§ EXERCISE: Keep the extract going from its last sentence.

§ EXTRACT:
* Begin *
Um fantasma de quase duas décadas que volta a crescer na Região Metropolitana de Belo Horizonte alimentado pela crise econômica ganhou força ontem, em forma de manifestação que trouxe a lembrança do movimento que culminou em um dos episódios mais violentos da história recente da capital: a guerra dos perueiros, no início dos anos 2000 (veja memória). E desta vez, os transportadores “alternativos” ganharam o reforço de motoristas de escolares e de fretamento, que protestaram pela legalização do serviço e contra arrocho na legislação que, segundo os manifestantes, ameaça inviabilizar o sustento de milhares de famílias.
Em meio a essa disputa, transportadores não regulamentados fizeram manifestação na manhã de ontem, deslocando-se em carreata até a Cidade Administrativa, na MG-010. Participaram perueiros e condutores de vans e ônibus para fretamento e turismo da capital, região metropolitana e do interior. Os condutores se concentraram durante a madrugada e partiram de três pontos em direção à sede do governo do estado, em Venda Nova: da BR-040, em Ribeirão das Neves; da Refinaria Gabriel Passos (Regap), na BR-381, em Betim; e da Avenida Antônio Abrahão Caram, ao lado do Mineirão, na Pampulha.
Os manifestantes querem a revogação da Lei Estadual 19.445/11 e afirmam que a Lei Federal 13.855, de 8 de julho de 2019, que aumenta a punição para transporte clandestino, vai inviabilizar a prestação de várias formas de serviço. Conforme a lei estadual, motoristas flagrados no transporte irregular de passageiros estão sujeitos à apreensão do veículo e multa de R$ 1.625,70 (que dobra em caso de reincidência), além do pagamento das despesas referentes aos custos de transbordo de passageiros, guincho e permanência do veículo no pátio. “É uma lei inconstitucional, porque o estado começa a legislar sobre o transporte, sendo que é algo da competência do governo federal”, alega Abdiel Freitas, líder do movimento do transporte alternativo.
Já a lei federal determina que o transporte, seja de ônibus ou van escolar sem autorização, ou transporte remunerado de pessoas ou bens, passa a ser classificado de infração gravíssima, com multa (multiplicada por cinco, no caso do escolar) e perda de sete pontos na Carteira Nacional de Habilitação, além do reboque do veículo. As novas punições entram em vigor no início de outubro.
Abdiel afirma que a lei federal colocará muitos trabalhadores na irregularidade. “A Lei 13.855 vai entrar em vigor e transformar transportadores escolar e de fretamento em clandestinos. O motorista que faz fretamento para uma igreja, por exemplo, não vai pode mais fazer”, afirma. O transportador afirma que o movimento pretende sensibilizar o Departamento de Edificações e Estradas de Rodagem de Minas Gerais (DEER-MG) para tornar o processo de regulamentação menos burocrático para os condutores que oferecem o serviço de fretamento.
* End *
§ INFORMATION PROVIDED:
* Begin *
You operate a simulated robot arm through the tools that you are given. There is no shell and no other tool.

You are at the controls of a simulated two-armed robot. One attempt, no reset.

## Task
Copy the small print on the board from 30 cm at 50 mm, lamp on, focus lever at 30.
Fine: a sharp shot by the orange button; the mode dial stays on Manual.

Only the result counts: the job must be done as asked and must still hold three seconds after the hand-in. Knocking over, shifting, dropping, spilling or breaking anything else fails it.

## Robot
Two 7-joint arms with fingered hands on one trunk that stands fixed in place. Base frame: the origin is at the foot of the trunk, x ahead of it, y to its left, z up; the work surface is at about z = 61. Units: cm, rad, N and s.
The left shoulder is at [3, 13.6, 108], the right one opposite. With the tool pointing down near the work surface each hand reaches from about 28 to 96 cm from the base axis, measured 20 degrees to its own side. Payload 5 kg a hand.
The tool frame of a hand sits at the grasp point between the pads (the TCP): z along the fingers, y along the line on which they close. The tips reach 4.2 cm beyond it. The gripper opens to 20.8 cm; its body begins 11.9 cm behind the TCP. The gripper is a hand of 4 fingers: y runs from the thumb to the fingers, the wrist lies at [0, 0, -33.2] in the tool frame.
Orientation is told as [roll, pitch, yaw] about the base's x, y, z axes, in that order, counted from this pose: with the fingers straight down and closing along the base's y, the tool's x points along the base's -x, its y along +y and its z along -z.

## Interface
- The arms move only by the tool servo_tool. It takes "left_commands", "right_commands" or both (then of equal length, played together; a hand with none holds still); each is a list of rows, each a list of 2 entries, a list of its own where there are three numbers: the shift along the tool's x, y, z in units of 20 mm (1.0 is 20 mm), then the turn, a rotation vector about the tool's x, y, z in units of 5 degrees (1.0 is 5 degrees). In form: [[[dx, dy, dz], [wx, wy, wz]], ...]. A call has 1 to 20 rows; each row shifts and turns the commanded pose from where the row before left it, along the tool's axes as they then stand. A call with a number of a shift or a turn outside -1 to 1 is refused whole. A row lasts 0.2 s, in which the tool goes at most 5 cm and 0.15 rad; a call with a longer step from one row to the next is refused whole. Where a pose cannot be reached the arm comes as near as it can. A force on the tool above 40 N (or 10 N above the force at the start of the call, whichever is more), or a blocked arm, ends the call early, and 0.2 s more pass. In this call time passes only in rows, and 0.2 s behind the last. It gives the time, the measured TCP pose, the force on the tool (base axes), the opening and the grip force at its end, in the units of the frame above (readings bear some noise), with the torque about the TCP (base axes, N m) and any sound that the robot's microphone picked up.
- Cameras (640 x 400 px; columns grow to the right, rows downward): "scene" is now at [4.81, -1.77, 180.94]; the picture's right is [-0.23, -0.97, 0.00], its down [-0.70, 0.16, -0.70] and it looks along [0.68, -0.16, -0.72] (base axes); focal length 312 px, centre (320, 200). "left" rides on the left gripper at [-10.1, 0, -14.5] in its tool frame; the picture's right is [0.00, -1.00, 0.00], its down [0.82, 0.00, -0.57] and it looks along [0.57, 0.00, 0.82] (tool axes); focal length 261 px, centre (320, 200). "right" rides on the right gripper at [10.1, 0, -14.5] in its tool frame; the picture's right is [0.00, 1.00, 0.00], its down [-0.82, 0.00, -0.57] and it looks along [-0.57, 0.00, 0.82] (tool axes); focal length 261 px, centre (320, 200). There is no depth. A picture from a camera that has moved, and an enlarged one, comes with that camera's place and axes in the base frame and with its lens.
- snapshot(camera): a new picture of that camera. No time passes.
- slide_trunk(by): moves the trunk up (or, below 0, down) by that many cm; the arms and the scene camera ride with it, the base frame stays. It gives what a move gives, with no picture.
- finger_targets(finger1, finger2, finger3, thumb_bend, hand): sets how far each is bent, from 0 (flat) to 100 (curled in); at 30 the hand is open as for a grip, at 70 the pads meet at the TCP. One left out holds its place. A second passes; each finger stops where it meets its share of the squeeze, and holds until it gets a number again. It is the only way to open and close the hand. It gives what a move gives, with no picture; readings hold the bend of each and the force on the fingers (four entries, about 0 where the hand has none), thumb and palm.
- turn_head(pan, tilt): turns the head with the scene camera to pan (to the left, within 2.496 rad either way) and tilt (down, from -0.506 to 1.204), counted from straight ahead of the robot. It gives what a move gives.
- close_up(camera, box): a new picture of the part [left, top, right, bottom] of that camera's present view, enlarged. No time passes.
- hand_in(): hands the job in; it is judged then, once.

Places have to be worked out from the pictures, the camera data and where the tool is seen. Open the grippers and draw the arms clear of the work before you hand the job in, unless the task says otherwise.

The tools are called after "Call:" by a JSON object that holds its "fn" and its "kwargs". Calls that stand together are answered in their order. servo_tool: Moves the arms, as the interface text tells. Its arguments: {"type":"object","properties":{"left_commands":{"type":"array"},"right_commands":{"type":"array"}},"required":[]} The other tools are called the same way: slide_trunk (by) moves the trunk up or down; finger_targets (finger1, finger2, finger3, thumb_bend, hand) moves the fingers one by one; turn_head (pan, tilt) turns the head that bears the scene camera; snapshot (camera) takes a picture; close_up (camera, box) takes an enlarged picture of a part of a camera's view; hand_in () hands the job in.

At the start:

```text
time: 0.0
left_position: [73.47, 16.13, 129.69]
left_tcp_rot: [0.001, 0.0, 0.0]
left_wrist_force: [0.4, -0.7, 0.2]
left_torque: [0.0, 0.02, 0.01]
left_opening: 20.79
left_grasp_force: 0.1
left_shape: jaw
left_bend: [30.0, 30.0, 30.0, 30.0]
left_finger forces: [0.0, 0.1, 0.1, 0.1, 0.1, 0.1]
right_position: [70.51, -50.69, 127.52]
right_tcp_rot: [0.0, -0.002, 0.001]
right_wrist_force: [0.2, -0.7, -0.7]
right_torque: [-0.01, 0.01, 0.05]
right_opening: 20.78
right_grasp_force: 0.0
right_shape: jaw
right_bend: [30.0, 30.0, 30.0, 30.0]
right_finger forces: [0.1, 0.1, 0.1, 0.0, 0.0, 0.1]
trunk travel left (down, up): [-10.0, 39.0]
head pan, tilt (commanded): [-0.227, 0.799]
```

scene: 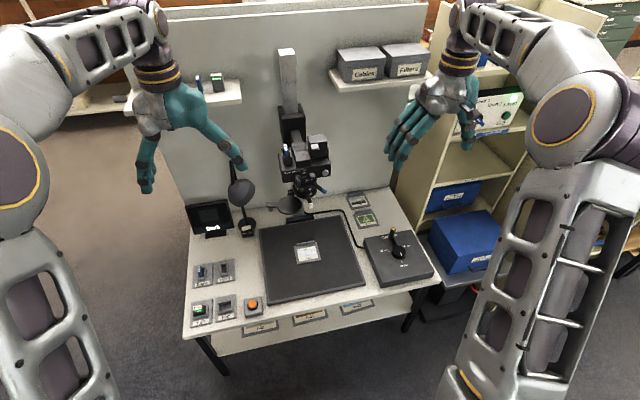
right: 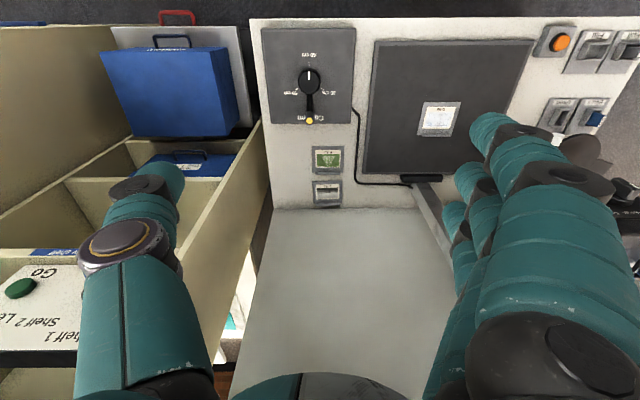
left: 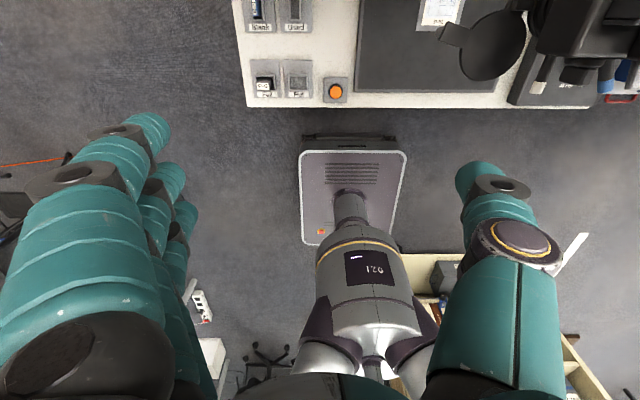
* End *
§ EXERCISE ANSWER:
Legião de motoristas
Segundo ele, cerca de 70 mil pessoas em todo o estado trabalham com transporte alternativo. “Queremos que regulamentem parte desses motoristas. Isso permitirá o recolhimento de impostos”, afirma. Os manifestantes reivindicam que seja liberado 5% de cada linha de ônibus para o transporte alternativo. Abdiel argumenta que a prestação desse serviço é fonte de renda para centenas de família e supre deficiência do transporte público, levando mais comodidade e conforto para o passageiro.
Abdiel destaca que é necessário a regularização do DEER para garantir mais segurança aos passageiros. “O Inmetro faz a avaliação do veículo, averiguando cinto de segurança, pneus, enfim toda a segurança do veículo”, diz, sobre a possibilidade e uma vistoria a ser feita pelo Instituto Nacional de Metrologia, Qualidade e Tecnologia (Inmetro). Já no campo da lei federal, segundo Abdiel, as regras dificultarão modalidades de transporte como o universitário. “O metrô não circula depois das 23h, e muitos universitários dependem do serviço das vans, que, com a entrada em vigor da Lei 13.855, entrarão na clandestinidade”, argumenta.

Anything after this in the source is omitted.